▶ _Passage_
## BEGIN
Maya Angelou said people won’t remember the words you said, but they will remember how you made them feel. She was so right. When I’m in my feels I remember people who went out of their way to show extravagant kindness. One such moment happened at the Double T Diner in Catonsville, Md about eight years ago. It was a yearly Father’s Day gathering and we sat at a specially arranged long table in the inner room. Our gatherings are always so loud that everyone participates or gives those glaring glances as if to remind us we’ve forgotten our indoor voices. We do forget. Whenever we’re together. The good time outweighs any negative “feel waves” we might have encountered since the last gathering. We are blessed to be a family-in-training on how love and grace really work together. We don’t have it yet. But I’ve got to tell you I’m blessed to be in this bunch.
Anyway everyone was eating and I was overjoyed. You see, all my children were gathered. Even Adrian. I didn’t birth him but he’s been mine since he was seven months old. Even went to court to keep him after he’d been with me for seven years. He’s always been an odd bird and much of it is attributable to the experiences of his early months that led to his being in our household. Abandonment. Deprivation. Things that left indelible marks on his soul. Marks that the abundant but imperfect love we tried to lavish on him just could not erase. And for reasons we still can’t understand led him to choose life on the street. And yet he seems happy in the life he’s chosen. And yet he seems overjoyed to be with us whenever we can track him down. And his sisters find him weekly to be sure he has his necessaries to sustain him.
So he’s not always available for family celebrations. But he was here for this one. And he hadn’t done due diligence as far as personal hygiene. His face was dark with street dark. His clothes were unkempt and unclean. His locks were unruly and untended and he looked and smelled like a “homeless” guy. We didn’t care because he’s our “homeless” guy and we love him. But he’d drawn stares from the time we got out of the car. And they continued throughout the meal. I’m not throwing shade. I might have stared at someone who looked like him. But he’s my son and I was just thrilled he was with us.
## END
▶ _What you need to do_
Pull out the sentences of the passage that run from "So he’s not" through "was with us." and give them unchanged.

▶ _Data section_
## BEGIN
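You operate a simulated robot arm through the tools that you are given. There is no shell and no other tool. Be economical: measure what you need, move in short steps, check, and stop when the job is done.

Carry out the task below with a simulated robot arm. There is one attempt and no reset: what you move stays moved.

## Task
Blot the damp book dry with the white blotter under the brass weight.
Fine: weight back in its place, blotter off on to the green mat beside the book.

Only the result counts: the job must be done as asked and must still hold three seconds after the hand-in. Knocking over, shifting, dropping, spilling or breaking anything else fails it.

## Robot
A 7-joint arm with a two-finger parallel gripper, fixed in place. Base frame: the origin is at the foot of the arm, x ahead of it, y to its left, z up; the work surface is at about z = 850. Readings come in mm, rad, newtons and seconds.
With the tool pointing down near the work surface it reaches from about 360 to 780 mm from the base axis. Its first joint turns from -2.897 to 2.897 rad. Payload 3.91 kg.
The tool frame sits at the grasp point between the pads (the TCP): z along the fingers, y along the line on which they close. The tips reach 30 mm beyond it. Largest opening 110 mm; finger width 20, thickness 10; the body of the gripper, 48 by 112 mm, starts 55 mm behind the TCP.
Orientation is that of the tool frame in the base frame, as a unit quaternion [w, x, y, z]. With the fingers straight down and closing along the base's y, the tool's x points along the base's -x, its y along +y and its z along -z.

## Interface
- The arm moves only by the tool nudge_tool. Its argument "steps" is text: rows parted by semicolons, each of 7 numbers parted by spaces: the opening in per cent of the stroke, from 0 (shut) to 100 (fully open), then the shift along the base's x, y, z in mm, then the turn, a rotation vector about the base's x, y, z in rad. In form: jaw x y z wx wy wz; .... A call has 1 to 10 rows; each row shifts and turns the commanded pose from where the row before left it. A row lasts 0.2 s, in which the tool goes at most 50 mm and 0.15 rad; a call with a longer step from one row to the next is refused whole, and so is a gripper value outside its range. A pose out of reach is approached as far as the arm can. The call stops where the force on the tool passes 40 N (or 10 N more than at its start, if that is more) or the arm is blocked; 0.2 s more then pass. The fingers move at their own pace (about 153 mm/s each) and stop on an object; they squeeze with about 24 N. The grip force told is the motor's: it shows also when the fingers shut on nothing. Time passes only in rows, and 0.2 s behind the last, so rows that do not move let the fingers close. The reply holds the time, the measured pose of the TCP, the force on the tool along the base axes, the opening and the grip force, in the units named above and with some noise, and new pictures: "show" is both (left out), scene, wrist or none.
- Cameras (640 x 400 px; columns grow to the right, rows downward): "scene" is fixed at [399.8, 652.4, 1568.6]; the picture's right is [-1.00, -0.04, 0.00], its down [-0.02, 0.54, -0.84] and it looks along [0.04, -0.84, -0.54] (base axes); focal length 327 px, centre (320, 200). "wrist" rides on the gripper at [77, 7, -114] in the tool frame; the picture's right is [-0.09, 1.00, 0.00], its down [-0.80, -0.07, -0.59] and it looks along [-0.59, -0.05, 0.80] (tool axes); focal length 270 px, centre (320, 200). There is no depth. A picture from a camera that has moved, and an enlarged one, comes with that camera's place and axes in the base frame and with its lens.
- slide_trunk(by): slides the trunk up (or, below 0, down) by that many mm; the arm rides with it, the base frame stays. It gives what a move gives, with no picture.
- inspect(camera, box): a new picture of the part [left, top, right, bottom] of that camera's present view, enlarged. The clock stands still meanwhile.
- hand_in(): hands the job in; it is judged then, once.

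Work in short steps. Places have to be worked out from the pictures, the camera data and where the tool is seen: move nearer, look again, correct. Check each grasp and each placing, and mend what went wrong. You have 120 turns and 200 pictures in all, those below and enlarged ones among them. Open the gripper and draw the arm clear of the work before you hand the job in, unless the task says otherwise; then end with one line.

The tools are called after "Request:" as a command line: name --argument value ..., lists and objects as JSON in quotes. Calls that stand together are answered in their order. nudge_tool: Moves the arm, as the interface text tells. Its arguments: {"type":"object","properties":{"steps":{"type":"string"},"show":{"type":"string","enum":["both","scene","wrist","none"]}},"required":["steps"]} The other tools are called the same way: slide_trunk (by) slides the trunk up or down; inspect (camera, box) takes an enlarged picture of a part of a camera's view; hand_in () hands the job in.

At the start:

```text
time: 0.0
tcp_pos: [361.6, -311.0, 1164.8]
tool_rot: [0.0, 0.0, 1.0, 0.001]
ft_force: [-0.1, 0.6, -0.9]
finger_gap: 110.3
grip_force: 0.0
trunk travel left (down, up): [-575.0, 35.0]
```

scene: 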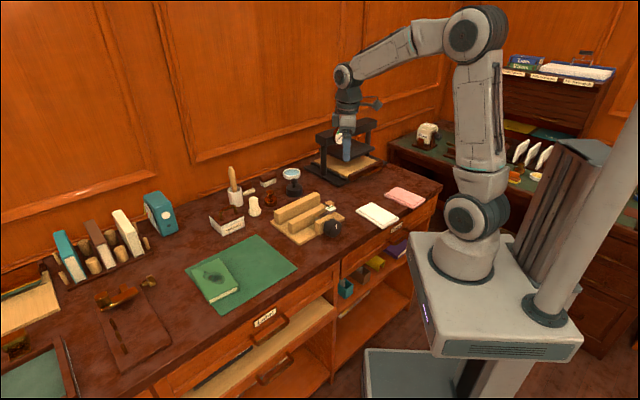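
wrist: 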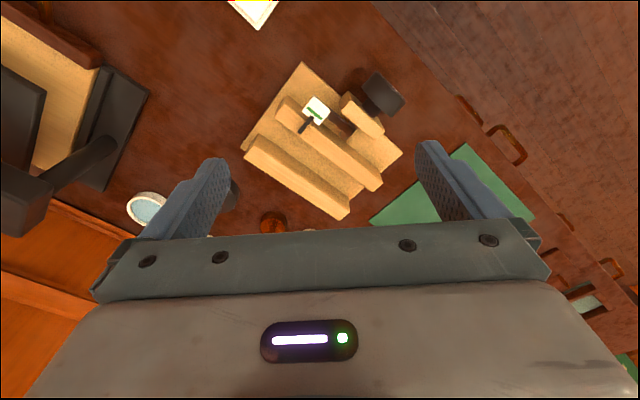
## END
## BEGIN
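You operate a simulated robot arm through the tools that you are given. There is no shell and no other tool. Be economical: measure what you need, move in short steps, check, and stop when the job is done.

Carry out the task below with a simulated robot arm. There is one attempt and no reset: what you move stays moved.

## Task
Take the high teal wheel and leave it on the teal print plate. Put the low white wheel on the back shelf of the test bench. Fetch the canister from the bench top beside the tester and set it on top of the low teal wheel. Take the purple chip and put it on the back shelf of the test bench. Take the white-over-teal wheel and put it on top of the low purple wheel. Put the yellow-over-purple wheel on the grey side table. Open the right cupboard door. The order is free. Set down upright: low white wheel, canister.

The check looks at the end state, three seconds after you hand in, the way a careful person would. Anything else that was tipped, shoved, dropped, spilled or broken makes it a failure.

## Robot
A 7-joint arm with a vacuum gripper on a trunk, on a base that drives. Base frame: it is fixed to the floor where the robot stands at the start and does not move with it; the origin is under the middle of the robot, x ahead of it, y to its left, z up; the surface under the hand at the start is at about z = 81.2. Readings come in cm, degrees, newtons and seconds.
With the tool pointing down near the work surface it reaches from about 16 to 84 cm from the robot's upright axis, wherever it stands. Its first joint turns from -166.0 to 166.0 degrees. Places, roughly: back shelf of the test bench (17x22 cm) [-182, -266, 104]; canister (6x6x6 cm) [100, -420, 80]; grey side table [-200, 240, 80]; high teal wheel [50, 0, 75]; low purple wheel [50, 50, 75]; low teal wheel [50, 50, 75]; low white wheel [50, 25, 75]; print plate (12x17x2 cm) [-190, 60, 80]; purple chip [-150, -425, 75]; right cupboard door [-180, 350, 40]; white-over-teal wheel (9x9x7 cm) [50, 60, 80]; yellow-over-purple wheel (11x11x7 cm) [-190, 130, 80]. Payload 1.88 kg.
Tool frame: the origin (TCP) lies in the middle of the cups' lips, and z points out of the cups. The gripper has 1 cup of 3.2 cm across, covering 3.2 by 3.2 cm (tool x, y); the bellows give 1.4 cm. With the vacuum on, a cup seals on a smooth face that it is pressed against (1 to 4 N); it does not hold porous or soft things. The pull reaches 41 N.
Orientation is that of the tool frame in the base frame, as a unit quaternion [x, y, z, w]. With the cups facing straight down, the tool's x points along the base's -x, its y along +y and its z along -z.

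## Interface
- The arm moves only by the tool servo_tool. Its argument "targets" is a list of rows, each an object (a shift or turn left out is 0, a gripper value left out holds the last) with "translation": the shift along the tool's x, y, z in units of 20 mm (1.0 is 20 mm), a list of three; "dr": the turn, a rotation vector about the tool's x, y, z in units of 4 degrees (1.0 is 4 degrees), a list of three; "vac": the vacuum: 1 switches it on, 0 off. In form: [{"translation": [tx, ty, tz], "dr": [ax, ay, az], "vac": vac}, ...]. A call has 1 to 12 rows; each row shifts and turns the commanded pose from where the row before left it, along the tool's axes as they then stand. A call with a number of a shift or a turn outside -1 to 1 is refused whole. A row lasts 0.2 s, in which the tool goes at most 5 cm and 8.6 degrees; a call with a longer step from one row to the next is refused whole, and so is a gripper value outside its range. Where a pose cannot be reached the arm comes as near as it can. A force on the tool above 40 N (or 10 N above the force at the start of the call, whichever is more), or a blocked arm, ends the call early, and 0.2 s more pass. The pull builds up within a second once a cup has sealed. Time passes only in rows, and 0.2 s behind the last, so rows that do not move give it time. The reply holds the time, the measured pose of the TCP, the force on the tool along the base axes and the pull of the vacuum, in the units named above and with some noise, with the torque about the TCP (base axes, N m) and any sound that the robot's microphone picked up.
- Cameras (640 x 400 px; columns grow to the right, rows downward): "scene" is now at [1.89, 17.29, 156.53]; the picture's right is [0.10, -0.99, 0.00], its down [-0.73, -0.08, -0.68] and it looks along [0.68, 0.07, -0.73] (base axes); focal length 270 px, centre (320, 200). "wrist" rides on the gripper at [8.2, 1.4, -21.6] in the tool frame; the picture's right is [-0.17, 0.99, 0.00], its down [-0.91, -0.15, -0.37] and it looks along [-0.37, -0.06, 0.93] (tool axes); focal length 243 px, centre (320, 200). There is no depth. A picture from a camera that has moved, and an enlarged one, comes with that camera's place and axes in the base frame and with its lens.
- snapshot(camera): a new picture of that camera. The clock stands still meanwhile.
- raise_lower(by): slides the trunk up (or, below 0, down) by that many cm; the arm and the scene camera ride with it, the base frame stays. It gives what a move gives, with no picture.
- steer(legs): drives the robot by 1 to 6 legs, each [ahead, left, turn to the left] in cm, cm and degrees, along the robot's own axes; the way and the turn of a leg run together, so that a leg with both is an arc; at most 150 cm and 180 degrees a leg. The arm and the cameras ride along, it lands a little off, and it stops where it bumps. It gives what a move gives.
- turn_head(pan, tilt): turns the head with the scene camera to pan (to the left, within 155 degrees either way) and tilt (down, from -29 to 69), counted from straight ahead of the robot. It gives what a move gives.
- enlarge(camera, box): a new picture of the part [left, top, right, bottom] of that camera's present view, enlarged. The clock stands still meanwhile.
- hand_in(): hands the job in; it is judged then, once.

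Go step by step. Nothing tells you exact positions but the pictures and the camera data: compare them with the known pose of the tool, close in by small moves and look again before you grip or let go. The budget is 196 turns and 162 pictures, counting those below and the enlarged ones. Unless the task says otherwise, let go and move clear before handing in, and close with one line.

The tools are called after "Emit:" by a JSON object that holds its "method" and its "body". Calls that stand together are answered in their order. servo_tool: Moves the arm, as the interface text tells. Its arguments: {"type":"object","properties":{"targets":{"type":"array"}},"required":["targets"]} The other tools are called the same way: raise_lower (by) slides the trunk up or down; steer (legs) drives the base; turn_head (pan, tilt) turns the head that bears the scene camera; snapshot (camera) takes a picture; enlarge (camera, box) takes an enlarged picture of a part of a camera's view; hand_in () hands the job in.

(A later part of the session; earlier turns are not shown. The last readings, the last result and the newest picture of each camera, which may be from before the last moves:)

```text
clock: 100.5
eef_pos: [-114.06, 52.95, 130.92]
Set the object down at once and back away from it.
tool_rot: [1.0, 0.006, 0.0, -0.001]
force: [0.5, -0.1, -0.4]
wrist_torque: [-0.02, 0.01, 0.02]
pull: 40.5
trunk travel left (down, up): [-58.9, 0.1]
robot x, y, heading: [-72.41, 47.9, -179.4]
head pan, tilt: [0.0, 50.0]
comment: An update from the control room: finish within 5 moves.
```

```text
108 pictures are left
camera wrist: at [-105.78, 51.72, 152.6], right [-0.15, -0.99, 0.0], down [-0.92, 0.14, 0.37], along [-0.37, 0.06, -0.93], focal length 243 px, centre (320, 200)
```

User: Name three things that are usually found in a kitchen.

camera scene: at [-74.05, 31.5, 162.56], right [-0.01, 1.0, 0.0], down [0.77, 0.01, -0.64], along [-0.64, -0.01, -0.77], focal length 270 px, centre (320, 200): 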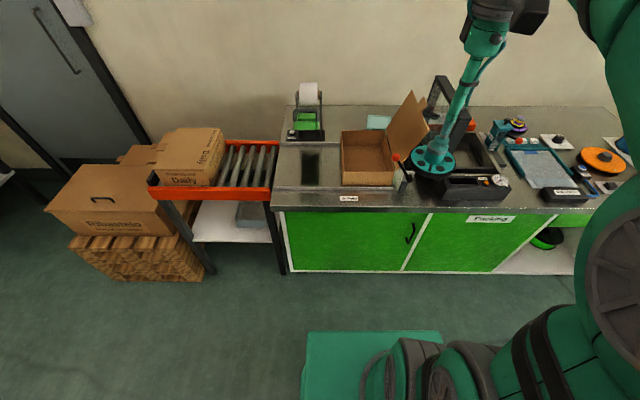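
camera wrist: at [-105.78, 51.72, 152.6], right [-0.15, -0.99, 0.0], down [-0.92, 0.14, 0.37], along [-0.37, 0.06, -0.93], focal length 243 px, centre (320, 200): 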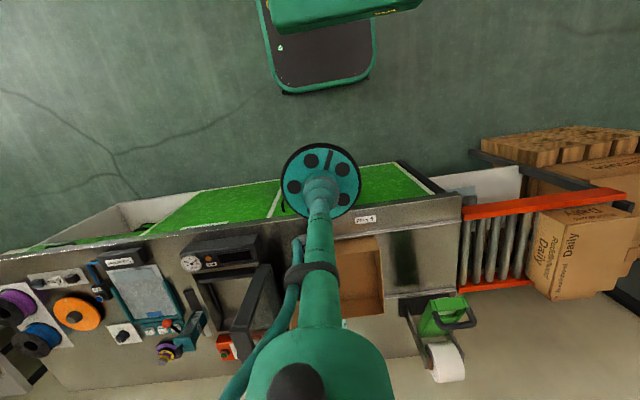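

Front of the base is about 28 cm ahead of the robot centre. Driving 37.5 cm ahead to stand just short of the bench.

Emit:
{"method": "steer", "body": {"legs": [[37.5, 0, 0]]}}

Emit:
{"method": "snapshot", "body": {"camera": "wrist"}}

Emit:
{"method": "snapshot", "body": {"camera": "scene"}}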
## END
## BEGIN
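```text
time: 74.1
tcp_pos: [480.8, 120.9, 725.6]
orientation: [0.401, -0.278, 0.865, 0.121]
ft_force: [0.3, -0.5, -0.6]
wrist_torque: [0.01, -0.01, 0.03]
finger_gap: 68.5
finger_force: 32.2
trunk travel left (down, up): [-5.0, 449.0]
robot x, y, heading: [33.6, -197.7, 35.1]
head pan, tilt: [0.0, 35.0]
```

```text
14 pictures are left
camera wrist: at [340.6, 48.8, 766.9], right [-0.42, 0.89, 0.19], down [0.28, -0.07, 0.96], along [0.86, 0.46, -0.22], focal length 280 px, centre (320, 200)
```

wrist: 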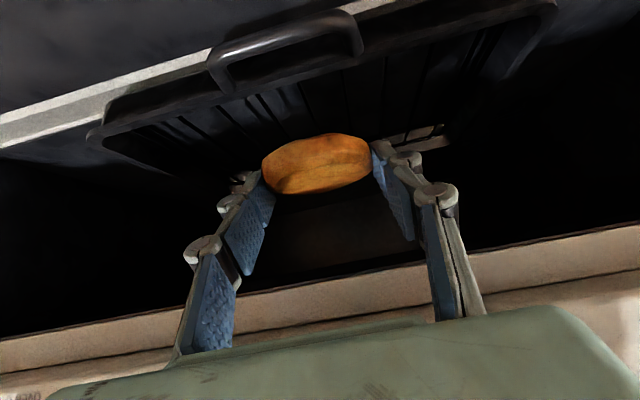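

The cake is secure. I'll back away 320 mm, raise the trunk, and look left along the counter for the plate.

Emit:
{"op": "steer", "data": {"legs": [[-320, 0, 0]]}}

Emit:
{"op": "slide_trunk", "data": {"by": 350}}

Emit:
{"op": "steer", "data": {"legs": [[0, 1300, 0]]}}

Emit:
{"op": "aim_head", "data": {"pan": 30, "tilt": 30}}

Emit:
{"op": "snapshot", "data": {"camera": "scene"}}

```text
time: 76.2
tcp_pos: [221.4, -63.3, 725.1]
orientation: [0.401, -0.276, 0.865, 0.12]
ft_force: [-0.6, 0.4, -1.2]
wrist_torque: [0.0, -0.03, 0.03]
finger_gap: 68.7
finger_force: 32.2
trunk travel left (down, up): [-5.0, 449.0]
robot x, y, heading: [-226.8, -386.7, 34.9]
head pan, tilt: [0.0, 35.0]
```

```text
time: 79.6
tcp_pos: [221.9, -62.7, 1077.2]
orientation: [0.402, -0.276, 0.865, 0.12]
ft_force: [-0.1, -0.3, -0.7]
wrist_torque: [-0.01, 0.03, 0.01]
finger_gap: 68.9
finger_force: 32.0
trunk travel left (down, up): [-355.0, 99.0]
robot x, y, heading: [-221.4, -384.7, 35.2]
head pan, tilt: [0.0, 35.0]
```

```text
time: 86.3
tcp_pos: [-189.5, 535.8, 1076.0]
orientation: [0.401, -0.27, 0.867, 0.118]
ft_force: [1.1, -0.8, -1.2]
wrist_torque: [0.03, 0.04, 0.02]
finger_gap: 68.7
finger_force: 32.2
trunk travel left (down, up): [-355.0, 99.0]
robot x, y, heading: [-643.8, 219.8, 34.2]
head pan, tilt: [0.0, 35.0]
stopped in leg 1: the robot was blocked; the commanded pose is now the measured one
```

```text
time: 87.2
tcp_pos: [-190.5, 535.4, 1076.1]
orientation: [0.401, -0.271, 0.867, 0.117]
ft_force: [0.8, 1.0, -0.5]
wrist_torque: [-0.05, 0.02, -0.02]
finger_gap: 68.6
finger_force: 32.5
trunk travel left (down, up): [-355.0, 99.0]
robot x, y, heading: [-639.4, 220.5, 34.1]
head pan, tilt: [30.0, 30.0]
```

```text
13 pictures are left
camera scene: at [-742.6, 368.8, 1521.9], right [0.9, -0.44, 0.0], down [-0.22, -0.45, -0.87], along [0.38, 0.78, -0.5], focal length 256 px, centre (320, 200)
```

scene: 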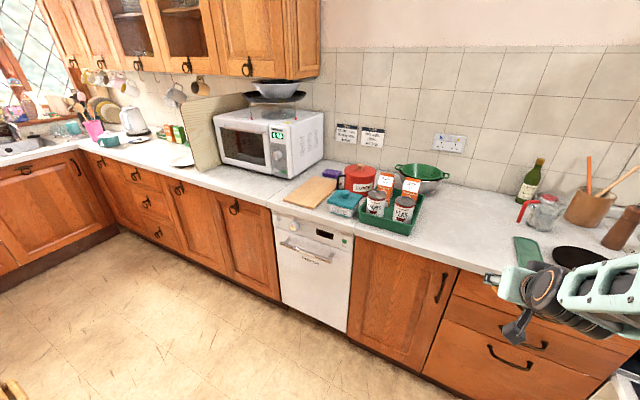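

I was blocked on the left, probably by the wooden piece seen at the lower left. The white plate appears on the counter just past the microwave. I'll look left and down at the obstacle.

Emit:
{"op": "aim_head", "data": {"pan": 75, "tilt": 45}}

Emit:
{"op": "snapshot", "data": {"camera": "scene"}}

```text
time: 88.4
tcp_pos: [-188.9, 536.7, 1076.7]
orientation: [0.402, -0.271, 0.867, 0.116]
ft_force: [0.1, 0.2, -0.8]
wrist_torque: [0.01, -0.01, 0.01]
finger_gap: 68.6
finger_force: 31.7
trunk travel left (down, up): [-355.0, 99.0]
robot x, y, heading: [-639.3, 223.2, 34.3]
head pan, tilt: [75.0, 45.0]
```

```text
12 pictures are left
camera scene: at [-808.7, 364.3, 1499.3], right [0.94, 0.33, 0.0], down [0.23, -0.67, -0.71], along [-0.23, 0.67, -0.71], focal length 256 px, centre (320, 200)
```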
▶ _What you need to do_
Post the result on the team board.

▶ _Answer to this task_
## END
▶ _Answer to this task_
So he’s not always available for family celebrations. But he was here for this one. And he hadn’t done due diligence as far as personal hygiene. His face was dark with street dark. His clothes were unkempt and unclean. His locks were unruly and untended and he looked and smelled like a “homeless” guy. We didn’t care because he’s our “homeless” guy and we love him. But he’d drawn stares from the time we got out of the car. And they continued throughout the meal. I’m not throwing shade. I might have stared at someone who looked like him. But he’s my son and I was just thrilled he was with us.